C'est en effet après l'annexion de la Crimée, qui avait déjà valu à la Russie un ensemble de sanctions, que Moscou avait accéléré son rapprochement énergétique avec la Chine, en construisant le gazoduc "The power of Siberia" (le pouvoir de la Sibérie), opérationnel en décembre 2019, d'un longueur d'un peu moins de 3.000 kilomètres, qui achemine du gaz naturel du nord du lac Baïkal pour arriver en Chine, dans la province de Heilongjiang, au nord-est du pays. L'infrastructure, qui aura coûté 55 milliards de dollars, doit livrer annuellement sur 30 ans 1.400 milliards de m3 à la Chine.

Ces derniers jours, un nouveau projet de gazoduc - une extension du gazoduc "Power of Siberia" - vient d'être approuvé entre Gazprom et les autorités de Mongolie pour accélérer les livraisons de gaz à la Chine. Ce gazoduc, nommé Soyuz Vostok, va en effet passer par la Mongolie. D'une longueur de quelque 960 kilomètres, il aura une capacité annuelle de 50 milliards de m3 pour la Chine.

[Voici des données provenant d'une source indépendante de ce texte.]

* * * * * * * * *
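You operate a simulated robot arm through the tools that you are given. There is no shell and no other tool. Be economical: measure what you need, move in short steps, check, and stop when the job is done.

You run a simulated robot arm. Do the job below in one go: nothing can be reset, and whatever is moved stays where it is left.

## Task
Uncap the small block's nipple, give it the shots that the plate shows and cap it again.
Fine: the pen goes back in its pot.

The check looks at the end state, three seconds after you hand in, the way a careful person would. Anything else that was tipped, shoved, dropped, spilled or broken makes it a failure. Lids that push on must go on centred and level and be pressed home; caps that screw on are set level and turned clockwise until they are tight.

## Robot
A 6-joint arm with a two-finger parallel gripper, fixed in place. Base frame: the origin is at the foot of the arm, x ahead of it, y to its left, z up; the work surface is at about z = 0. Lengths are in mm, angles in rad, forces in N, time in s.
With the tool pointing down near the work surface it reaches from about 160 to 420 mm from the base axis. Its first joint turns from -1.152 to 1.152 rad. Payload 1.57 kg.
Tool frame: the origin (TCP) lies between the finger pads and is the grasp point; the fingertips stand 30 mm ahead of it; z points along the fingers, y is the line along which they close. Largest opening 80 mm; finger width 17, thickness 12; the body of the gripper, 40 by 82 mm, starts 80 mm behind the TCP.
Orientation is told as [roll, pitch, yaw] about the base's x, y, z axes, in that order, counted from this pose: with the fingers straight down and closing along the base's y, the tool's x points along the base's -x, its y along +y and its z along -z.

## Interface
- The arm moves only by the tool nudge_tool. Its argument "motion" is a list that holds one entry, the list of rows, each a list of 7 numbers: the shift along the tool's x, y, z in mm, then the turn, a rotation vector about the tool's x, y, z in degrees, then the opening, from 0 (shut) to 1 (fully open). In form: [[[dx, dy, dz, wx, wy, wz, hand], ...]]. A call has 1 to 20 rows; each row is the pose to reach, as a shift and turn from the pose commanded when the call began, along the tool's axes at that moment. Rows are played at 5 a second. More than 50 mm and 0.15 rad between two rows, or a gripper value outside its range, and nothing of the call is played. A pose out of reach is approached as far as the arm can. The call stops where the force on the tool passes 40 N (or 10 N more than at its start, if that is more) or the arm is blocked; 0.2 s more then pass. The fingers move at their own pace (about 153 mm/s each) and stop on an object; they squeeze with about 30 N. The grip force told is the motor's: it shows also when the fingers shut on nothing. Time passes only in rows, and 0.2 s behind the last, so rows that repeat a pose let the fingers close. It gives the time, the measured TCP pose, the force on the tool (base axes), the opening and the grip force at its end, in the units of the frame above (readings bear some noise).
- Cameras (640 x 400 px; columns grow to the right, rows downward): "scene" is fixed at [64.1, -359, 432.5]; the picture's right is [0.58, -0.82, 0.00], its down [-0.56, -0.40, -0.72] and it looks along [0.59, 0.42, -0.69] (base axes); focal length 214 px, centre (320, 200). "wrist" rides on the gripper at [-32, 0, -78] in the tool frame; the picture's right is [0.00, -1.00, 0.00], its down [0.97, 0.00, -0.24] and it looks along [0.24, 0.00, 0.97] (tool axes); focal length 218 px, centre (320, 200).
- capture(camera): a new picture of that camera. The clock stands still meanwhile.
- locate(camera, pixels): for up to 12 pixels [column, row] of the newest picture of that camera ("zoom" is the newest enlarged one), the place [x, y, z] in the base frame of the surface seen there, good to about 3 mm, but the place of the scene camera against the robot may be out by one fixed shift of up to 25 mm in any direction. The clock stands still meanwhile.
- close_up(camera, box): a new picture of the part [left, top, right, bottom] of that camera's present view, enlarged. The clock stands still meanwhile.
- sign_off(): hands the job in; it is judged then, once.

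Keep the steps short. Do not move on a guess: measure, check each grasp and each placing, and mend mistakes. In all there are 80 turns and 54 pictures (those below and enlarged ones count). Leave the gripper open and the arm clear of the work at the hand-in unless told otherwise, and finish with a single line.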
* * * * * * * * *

Aujourd'hui, la Russie subvient à 20% des besoins chinois en gaz naturel, dont une partie des livraisons se font sous forme de gaz naturel liquéfié (GNL), notamment par voie ferroviaire. En 2020, la Russie a livré 420 milliards de m3 à la Chine contre 170 milliards de m3 en 2013. Un volume qui va donc continuer à croître dans les prochaines années, les exportations de gaz russe en 2020 vers la Chine ne représentaient que 5% du total contre 72% pour les pays européens de l'OCDE .

L'énergie, obsession des dirigeants chinois

Car la question énergétique est une véritable obsession des dirigeants chinois. Le pays a dû faire face à des pénuries d'électricité ces derniers mois en raison d'une crise énergétique - comme en Europe - l'obligeant à fermer des sites de production d'acier et d'aluminium. Aussi, comme l'Allemagne ou l'Italie aujourd'hui, la République populaire est obligée de se tourner à nouveau vers le charbon plutôt que vers le gaz naturel qui évolue à des niveaux records pour subvenir à ses besoins en électricité, ce qui devrait remettre en cause ses objectifs de neutralité carbone.

Peu avant le Nouvel an chinois, le président Xi Jinping s'était rendu symboliquement fin janvier auprès de mineurs d'un site de Shanxi (nord), un des hauts lieux de la production de houille en Chine. "Nous ne visons pas la neutralité carbone parce que d'autres nous y obligent, c'est tout simplement parce que nous devons le faire", leur avait-il déclaré, tout en ajoutant: "Mais on ne doit pas se précipiter". La Chine dépend à 56% du charbon pour faire tourner son économie et le géant asiatique produit à lui seul 29% des émissions mondiales de gaz à effet de serre, soit le double des Etats-Unis et le triple de l'Union européenne.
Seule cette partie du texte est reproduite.